▶ [WHAT TO DO]: Everything from the line with "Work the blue" through the line with "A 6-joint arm" should be repeated exactly, both of those lines included, and nothing else.

▶ [SUPPLIED DATA]:
— begin —

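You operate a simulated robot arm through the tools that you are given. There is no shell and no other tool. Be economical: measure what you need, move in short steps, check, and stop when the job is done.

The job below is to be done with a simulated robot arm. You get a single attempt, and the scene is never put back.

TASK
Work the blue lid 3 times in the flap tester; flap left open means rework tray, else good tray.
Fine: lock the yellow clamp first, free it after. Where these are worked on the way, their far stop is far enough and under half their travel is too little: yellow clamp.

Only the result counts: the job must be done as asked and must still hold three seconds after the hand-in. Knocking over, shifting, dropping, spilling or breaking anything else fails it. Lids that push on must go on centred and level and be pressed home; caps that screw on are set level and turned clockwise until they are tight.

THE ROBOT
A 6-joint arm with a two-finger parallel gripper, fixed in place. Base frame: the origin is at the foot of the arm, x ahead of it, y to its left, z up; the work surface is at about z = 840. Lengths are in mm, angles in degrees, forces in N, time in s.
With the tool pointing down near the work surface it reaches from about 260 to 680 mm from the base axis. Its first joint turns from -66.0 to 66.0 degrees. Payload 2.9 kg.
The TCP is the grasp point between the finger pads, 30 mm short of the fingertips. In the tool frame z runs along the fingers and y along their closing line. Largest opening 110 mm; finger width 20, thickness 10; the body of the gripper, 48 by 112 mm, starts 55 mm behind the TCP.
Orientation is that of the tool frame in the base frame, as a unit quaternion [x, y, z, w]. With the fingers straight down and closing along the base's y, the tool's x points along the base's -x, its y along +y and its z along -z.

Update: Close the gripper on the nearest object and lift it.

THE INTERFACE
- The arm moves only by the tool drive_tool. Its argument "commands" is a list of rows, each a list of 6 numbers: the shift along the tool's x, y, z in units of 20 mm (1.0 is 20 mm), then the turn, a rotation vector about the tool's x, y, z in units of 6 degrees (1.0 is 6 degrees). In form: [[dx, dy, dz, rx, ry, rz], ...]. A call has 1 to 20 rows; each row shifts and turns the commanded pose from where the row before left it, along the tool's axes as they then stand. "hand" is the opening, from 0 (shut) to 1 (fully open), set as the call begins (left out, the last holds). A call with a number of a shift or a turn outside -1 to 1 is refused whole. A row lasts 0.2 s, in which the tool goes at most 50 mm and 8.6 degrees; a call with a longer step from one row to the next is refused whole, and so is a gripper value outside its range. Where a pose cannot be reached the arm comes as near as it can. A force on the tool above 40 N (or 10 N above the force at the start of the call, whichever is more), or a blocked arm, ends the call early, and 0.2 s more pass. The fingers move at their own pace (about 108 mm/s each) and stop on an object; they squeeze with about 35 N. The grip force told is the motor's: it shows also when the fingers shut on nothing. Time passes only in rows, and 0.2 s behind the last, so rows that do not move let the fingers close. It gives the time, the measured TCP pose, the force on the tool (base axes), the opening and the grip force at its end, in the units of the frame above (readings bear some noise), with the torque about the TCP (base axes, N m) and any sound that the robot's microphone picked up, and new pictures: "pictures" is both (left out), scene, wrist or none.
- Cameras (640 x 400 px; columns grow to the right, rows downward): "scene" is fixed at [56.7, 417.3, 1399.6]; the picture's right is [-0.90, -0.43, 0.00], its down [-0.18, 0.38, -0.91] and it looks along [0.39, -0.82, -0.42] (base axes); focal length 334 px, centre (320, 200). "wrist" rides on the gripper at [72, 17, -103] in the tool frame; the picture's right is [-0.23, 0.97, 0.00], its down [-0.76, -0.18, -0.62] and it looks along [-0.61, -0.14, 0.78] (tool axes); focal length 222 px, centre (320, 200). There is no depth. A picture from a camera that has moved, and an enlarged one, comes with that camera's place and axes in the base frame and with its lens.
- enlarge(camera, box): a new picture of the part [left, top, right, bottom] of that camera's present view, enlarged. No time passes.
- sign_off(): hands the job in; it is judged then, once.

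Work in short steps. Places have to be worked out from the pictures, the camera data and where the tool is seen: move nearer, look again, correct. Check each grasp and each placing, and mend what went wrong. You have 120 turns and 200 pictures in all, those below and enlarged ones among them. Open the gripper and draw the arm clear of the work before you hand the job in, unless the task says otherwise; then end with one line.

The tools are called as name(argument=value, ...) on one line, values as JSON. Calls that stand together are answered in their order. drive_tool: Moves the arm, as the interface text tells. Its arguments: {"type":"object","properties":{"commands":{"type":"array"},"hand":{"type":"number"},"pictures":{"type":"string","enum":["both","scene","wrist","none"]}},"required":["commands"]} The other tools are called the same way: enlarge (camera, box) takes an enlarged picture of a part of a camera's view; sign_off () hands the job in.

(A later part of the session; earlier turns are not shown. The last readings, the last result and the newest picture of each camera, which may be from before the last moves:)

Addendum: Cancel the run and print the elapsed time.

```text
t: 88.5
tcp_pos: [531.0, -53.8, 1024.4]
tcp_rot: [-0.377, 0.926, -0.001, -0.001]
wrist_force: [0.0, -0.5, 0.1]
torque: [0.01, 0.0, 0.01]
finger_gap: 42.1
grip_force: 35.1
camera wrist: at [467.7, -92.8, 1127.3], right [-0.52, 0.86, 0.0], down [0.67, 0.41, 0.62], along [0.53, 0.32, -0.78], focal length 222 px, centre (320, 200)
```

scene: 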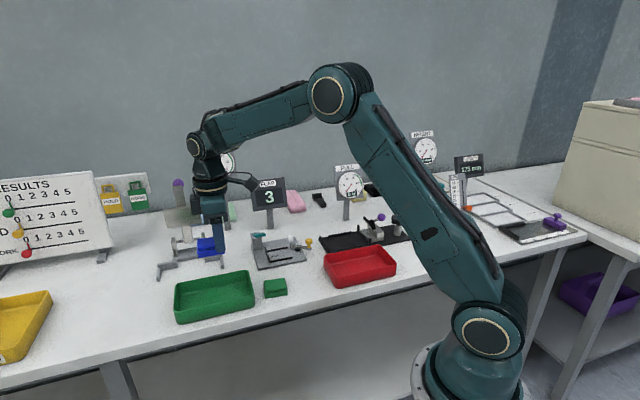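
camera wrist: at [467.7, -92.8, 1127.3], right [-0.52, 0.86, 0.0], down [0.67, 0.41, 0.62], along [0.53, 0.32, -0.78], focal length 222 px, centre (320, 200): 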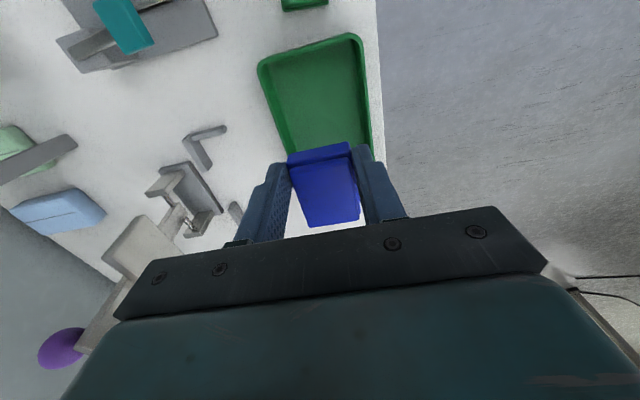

— end —

▶ [OUTPUT FOR THIS EXERCISE]:
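Work the blue lid 3 times in the flap tester; flap left open means rework tray, else good tray.
Fine: lock the yellow clamp first, free it after. Where these are worked on the way, their far stop is far enough and under half their travel is too little: yellow clamp.

Only the result counts: the job must be done as asked and must still hold three seconds after the hand-in. Knocking over, shifting, dropping, spilling or breaking anything else fails it. Lids that push on must go on centred and level and be pressed home; caps that screw on are set level and turned clockwise until they are tight.

THE ROBOT
A 6-joint arm with a two-finger parallel gripper, fixed in place. Base frame: the origin is at the foot of the arm, x ahead of it, y to its left, z up; the work surface is at about z = 840. Lengths are in mm, angles in degrees, forces in N, time in s.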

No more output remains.